▸ **EXERCISE TASK A**:
The listing below contains a span that opens with the line containing "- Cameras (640" and closes with the line containing "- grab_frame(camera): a". Return that span exactly. Put each line that is not blank into a JSON list as a string.

▸ **PASSAGE SHOWN**:
Posted: Thursday, November 10, 2011 7:02 pm
HOLLYWOOD — God bless America, and how’s everybody?
Los Angeles lawyer Gloria Allred produced a fourth female accuser against Herman Cain at a press conference in New York. The list of women grows longer every day. Herman Cain can survive this scandal as long as his caddy doesn’t write a book about him.
Lindsay Lohan was released from jail only four hours into her thirty-day sentence on Monday due to jail overcrowding in Los Angeles. She emerged from the jail to cheering fans outside. It’s the longest time anybody’s ever served in Los Angeles under celebrity law.
President Obama met with European leaders on the French Riviera Friday to discuss the EU debt crisis. They met at the world’s most expensive hotel to discuss ways to cut spending. Italy had to default on its debt to pay the tab for the mini-bar in their hotel room.
Herman Cain’s sex scandal may have knocked him from the race Monday. Democrats must be wistful. They’re now left with looking for dirt on a frontrunner whose religion bans him from drinking tea or alcohol and if you want another woman you just marry her.
Mitt Romney’s GOP support remained tepid in the polls Monday as other candidates faded under scrutiny. There’s always hope. If all Republicans care about is saving the banks, keeping the Dow Jones high and killing terrorists, they can always nominate Obama.

▸ **INFORMATION SHOWN**:
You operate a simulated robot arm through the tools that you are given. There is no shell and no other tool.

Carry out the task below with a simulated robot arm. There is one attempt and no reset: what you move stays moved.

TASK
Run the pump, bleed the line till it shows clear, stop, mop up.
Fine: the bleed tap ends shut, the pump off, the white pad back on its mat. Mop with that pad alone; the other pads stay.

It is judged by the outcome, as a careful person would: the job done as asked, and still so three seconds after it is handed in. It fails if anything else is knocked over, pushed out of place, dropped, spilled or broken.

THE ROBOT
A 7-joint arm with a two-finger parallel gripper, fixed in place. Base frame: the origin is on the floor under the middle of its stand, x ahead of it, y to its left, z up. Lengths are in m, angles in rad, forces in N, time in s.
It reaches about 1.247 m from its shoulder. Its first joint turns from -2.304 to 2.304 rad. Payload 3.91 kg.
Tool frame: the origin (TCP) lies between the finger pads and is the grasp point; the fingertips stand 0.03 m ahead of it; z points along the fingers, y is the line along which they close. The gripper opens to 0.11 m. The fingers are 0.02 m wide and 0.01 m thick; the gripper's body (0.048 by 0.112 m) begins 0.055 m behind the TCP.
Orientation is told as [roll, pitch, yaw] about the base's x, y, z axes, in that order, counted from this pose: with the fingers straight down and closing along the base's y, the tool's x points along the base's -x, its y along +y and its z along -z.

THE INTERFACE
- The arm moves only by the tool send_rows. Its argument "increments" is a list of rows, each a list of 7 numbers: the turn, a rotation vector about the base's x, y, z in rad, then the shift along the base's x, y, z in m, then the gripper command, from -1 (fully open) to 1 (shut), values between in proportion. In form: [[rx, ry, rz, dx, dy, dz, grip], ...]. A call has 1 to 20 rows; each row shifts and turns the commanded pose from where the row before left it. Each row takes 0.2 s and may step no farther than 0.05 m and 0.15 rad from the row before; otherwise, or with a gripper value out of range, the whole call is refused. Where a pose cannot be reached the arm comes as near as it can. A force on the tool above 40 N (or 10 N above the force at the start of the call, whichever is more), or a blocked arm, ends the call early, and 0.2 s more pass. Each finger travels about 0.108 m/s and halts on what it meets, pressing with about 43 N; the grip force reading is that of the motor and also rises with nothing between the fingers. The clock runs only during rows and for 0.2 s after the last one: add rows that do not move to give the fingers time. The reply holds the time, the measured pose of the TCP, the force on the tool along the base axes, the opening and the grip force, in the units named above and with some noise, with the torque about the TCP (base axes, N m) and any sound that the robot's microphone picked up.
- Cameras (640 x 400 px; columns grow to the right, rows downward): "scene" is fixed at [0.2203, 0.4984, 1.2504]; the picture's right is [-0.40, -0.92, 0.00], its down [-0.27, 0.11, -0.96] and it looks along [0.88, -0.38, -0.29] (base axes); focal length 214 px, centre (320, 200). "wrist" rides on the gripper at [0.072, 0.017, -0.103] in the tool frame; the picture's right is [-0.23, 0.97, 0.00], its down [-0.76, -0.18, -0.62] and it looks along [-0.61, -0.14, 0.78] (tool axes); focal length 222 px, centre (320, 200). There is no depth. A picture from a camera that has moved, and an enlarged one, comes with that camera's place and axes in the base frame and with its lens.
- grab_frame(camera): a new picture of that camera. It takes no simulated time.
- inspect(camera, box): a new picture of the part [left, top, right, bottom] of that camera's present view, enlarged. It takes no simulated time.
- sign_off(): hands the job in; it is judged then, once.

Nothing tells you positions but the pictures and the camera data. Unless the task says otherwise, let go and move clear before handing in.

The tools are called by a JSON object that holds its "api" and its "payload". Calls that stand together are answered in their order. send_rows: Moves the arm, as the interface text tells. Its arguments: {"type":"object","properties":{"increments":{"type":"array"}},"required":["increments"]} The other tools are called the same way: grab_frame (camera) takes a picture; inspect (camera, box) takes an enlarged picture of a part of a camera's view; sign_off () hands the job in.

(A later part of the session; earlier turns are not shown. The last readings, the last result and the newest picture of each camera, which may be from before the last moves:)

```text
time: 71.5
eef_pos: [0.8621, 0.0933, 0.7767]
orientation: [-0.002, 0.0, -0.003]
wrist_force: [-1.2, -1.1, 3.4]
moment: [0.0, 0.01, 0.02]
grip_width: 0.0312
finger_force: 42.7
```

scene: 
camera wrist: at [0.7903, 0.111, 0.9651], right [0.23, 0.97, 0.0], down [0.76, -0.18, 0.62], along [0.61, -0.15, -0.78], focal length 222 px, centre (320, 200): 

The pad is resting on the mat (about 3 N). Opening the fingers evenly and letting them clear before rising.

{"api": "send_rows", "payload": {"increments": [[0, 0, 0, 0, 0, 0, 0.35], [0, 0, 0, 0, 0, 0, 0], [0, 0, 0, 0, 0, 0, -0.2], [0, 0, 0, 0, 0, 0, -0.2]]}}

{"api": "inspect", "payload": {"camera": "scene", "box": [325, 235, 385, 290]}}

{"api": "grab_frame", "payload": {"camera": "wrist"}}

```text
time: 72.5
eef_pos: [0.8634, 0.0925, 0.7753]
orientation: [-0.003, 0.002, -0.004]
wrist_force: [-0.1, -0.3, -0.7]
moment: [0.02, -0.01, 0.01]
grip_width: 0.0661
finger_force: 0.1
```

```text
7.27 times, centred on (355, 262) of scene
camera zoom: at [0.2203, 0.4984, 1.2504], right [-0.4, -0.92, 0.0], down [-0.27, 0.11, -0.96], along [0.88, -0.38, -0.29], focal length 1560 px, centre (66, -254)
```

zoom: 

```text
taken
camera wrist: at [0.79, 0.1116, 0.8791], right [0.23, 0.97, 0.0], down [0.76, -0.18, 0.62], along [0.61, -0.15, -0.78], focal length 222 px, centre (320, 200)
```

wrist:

▸ **EXERCISE TASK B**:
Add the next paragraphs of the passage shown.

▸ **REPLY A**:
[
  "- Cameras (640 x 400 px; columns grow to the right, rows downward): \"scene\" is fixed at [0.2203, 0.4984, 1.2504]; the picture's right is [-0.40, -0.92, 0.00], its down [-0.27, 0.11, -0.96] and it looks along [0.88, -0.38, -0.29] (base axes); focal length 214 px, centre (320, 200). \"wrist\" rides on the gripper at [0.072, 0.017, -0.103] in the tool frame; the picture's right is [-0.23, 0.97, 0.00], its down [-0.76, -0.18, -0.62] and it looks along [-0.61, -0.14, 0.78] (tool axes); focal length 222 px, centre (320, 200). There is no depth. A picture from a camera that has moved, and an enlarged one, comes with that camera's place and axes in the base frame and with its lens.",
  "- grab_frame(camera): a new picture of that camera. It takes no simulated time."
]

▸ **REPLY B**:
President Obama was urged by Republicans Monday to cancel his trip to Honolulu, Indonesia and Australia to save the Treasury money. How would it look if the president skipped the trip to the town where he was born? The people of Jakarta would be very hurt.
President Obama issued a worldwide holiday greeting to Muslims who celebrate the Hajj this month. Obama has an eighty percent approval rating in the Muslim world. They understand that he has to order one of their leaders killed a month or get impeached.
Jesse Ventura vowed never to stand for the National Anthem again Saturday after he lost his suit against the TSA. His legacy is secure. Jesse Ventura will always be honored as the fellow who took American politics and raised it to the level of professional wrestling.
NBC News reported that Mexico bank customers saw a snake crawling out of an ATM Friday. They took pictures of it with their cell phone cameras to prove it. Mexicans are tired of seeing an image of the Virgin Mary on the ATM screens and nobody believing them.
Greece considered defaulting on its bond debt and leaving the EU Friday rather than yielding to EU bailout strings. Tourists will always flock to Athens to see remnants of a great past civilization. You can still make out the Bank of America logo on some of its ruins.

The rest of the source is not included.